## Material
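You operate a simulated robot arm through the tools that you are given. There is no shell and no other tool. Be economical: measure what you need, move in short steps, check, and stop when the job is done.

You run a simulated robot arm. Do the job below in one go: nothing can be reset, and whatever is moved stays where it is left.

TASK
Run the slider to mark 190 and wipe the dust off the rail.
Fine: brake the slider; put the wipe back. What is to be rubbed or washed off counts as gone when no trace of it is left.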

## Challenge
Reproduce the data in full, exactly as presented. Return a JSON list in which every string is one line; blank lines are skipped.

## Exercise result
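[
  "You operate a simulated robot arm through the tools that you are given. There is no shell and no other tool. Be economical: measure what you need, move in short steps, check, and stop when the job is done.",
  "You run a simulated robot arm. Do the job below in one go: nothing can be reset, and whatever is moved stays where it is left.",
  "TASK",
  "Run the slider to mark 190 and wipe the dust off the rail.",
  "Fine: brake the slider; put the wipe back. What is to be rubbed or washed off counts as gone when no trace of it is left."
]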